Nick at the time had attracted an exceptional collection of students,
including Steve Broadberry, Mary McKinnon, and Mark Thomas. The seminar
regularly adjourned to the pub, followed by the inevitable Chinese meal.
This was where I acquired the research agenda that sustained me for the
next couple of years.
What that dissertation did succeed at was getting me a job. It used
enough archival material to convince historians that I had something to
say about the context in which policy was made. And it contained a
sufficiently up-to-date theoretical model and convincing econometric
analysis of the effects to sell the economists. Or maybe it was the
archival analysis that convinced the economists and the theory that
impressed the historians. The challenge was presenting the archival
analysis, theoretical model, and econometric results in a single
seminar. The discussion of archival material typically occupied the
first half of the presentation. I can remember my Harvard job talk,
where after forty-five minutes I turned my back on the audience to write
the first equation on the chalkboard. The door clicked and a chair
scraped. The new arrival asked, sotto voice, "Is he only putting up
the first equation now?" (13)
Harvard was an exceptional place for an assistant professor of
economics. Memories of the mid-1970s, when the department refused tenure
to a contingent of radical economists led by Sam Bowles, leading to an
embarrassingly public spat, were still raw. The senior members of the
department concluded that assistant professors were more trouble than
they were worth. 1980 was the first time that the department swallowed
hard and hired a standard-sized contingent of new Ph.D.s. (14) But we
assistant professors, not being entirely trustworthy, were not invited
to faculty meetings. This of course was a great boon. Freed from
administrative responsibilities we had more time for research. (15)
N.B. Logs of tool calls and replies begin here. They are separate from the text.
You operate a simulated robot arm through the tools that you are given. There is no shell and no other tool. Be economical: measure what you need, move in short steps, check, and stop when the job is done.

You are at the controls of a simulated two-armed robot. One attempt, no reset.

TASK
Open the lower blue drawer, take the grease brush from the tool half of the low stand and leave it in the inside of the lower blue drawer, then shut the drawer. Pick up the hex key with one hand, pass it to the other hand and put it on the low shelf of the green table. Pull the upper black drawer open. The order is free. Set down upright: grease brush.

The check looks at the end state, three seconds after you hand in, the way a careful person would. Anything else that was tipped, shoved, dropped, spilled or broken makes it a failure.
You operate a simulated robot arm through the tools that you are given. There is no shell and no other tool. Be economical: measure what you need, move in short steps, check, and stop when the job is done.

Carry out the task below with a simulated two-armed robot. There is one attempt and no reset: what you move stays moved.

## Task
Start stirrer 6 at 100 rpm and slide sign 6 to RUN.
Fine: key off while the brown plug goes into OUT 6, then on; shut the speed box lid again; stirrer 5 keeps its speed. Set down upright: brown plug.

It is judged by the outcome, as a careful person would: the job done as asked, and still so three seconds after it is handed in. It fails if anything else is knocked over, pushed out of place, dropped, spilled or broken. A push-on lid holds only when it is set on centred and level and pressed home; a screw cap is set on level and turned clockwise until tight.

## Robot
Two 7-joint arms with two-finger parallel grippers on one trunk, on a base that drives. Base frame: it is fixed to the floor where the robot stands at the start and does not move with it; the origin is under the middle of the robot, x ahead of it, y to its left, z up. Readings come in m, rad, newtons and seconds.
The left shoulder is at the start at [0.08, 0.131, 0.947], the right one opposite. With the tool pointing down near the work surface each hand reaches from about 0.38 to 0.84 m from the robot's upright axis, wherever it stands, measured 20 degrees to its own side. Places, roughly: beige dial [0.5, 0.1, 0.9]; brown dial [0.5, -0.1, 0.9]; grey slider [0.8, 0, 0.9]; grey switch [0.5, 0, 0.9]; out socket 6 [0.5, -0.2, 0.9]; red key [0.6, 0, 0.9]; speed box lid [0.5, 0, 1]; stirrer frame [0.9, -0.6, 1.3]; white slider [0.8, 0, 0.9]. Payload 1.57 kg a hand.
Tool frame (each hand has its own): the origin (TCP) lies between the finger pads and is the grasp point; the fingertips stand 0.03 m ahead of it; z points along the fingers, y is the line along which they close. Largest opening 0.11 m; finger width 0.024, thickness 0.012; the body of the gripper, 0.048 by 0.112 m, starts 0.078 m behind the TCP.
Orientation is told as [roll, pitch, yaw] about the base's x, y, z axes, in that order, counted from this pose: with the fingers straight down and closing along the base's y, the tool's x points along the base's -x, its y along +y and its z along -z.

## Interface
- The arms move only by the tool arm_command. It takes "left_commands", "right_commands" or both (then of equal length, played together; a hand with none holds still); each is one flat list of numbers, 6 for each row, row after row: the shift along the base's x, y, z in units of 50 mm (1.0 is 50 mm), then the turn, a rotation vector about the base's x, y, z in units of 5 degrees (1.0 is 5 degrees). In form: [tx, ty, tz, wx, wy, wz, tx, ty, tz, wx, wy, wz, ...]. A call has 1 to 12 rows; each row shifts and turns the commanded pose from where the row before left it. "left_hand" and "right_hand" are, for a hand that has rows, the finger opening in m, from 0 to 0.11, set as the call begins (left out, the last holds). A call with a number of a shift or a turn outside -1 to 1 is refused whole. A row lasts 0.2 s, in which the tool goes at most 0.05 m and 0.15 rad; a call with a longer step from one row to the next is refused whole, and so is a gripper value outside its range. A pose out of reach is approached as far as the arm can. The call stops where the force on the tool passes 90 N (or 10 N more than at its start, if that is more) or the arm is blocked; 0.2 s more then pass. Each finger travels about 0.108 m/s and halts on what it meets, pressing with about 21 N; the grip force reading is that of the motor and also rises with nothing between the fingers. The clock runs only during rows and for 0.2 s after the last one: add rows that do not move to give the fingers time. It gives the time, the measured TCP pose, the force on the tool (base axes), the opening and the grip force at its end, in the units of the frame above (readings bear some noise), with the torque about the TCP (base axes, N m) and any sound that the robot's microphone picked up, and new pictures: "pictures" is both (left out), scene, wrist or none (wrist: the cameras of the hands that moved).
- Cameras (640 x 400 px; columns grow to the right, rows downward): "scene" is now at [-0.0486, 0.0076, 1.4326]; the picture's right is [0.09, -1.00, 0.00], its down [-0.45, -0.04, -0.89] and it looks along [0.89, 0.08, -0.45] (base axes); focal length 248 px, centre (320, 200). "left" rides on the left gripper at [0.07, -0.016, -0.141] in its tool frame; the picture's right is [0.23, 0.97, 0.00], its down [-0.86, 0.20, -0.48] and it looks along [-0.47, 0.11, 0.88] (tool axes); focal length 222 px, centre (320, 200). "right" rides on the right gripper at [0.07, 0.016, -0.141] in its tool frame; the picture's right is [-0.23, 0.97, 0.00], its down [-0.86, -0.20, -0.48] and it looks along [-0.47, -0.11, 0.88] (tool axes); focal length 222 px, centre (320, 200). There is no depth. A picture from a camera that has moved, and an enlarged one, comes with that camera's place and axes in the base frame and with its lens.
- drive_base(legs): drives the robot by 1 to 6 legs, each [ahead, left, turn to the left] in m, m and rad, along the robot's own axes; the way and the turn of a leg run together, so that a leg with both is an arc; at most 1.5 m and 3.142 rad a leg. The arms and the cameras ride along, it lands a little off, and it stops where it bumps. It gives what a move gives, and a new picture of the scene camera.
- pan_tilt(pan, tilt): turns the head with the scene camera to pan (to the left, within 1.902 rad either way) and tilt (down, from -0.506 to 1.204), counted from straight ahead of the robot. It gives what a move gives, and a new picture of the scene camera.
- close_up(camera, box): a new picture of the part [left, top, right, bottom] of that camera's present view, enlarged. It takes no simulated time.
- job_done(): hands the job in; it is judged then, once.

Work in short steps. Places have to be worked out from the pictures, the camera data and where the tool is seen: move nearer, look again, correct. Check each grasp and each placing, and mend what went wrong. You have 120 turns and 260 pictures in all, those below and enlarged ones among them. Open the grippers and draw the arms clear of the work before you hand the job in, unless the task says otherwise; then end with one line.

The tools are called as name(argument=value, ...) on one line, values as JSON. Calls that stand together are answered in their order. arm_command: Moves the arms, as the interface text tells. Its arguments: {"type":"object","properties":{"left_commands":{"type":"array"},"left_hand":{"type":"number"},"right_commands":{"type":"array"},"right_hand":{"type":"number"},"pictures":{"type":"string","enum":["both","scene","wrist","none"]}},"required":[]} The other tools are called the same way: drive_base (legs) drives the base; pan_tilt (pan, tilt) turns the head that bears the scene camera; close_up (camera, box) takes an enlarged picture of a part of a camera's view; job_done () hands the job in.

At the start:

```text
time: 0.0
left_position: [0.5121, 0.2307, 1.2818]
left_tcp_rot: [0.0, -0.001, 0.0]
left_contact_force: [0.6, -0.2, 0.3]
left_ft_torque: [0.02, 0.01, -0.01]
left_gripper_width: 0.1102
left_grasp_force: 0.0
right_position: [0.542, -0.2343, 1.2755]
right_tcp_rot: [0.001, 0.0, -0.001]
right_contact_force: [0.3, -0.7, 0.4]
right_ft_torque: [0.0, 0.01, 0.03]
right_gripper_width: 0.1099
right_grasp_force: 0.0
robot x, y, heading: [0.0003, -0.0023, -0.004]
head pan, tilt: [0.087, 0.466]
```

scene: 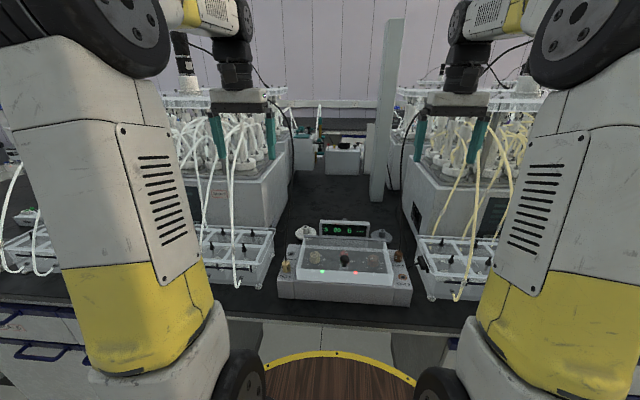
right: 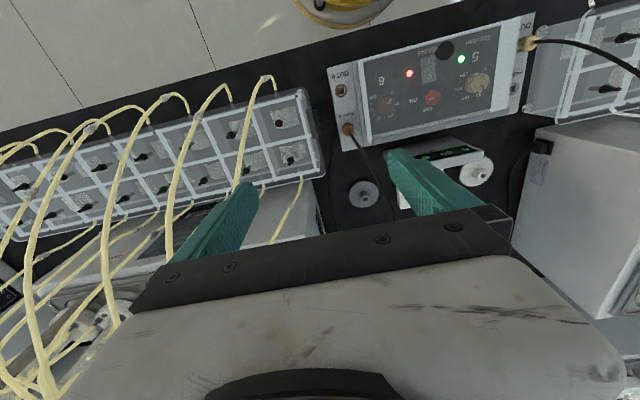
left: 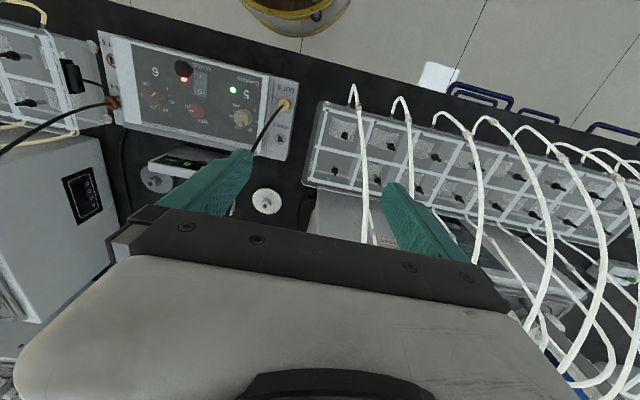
What the Economics Department lacked in collegiality the economic
historians more than made up for. Bob Fogel had not participated in the
decision to hire me because he was already on his way back to the
University of Chicago. (16) But Fogel was supportive of my work and
characteristically interested in my opinions about his. (17) From Bob I
learned how to sustain a research agenda and organize large projects.
His successor Jeff Williamson was an example of how to formulate
questions of interest to economists, execute that research efficiently,
and attract students. Then there was David Landes, the eminent historian
of technology, who had moved to the Economics Department following a
falling out with his colleagues in History. David hosted the
after-seminar sherry hour in his office, where one could inspect the
latest finds that he had unearthed in Widener Library. David had little
patience for Cliometrics but could play the game. A favorite pastime was
guessing how many seconds into the seminar he would ask the first
question. If the speaker's opening line was "In this paper I
compare agrarian practice in three English villages," the question,
typically put in the first minute, was "why three?"
Peter Temin was a regular participant in the Harvard history
seminar and central to the Cambridge economic history scene. Just as one
waited each week for the David Landes question, one waited for the Peter
Temin question. Generally this came about two thirds of the way through
the seminar and took the form: "Isn't the issue that you are
really raising ...?" followed by a more interesting formulation of
the question than the author himself had offered. If the single most
important skill a scholar can acquire is figuring out what questions are
interesting and how to formulate them, then the little I know about this
I learned from Peter. (18)
After four years I had written a series of articles on
international aspects of the 1920s and 1930s: on the Bank of
England's interest rate policy, on the Bank of France's
sterilization of gold, on the collapse of the gold-exchange standard,
and on the effects of the devaluation of sterling. These were articles
in search of a book, though what form that book should take was not yet
clear. My colleague Jeff Sachs, together with Michael Bruno, had just
written a book taking an international approach to analyzing another
economic slump, that of the late 1970s and early 1980s. At some level
our interests were similar, and it seemed inevitable that eventually we
would co-author something. By the time we did, Jeff was already in
demand as a money doctor; he was spending most of his time on the plane
and phone to Bogota. We did our talking and writing between midnight and
5AM, when his more pressing duties were done. One of us then went home
to sleep, while the other got back on the phone.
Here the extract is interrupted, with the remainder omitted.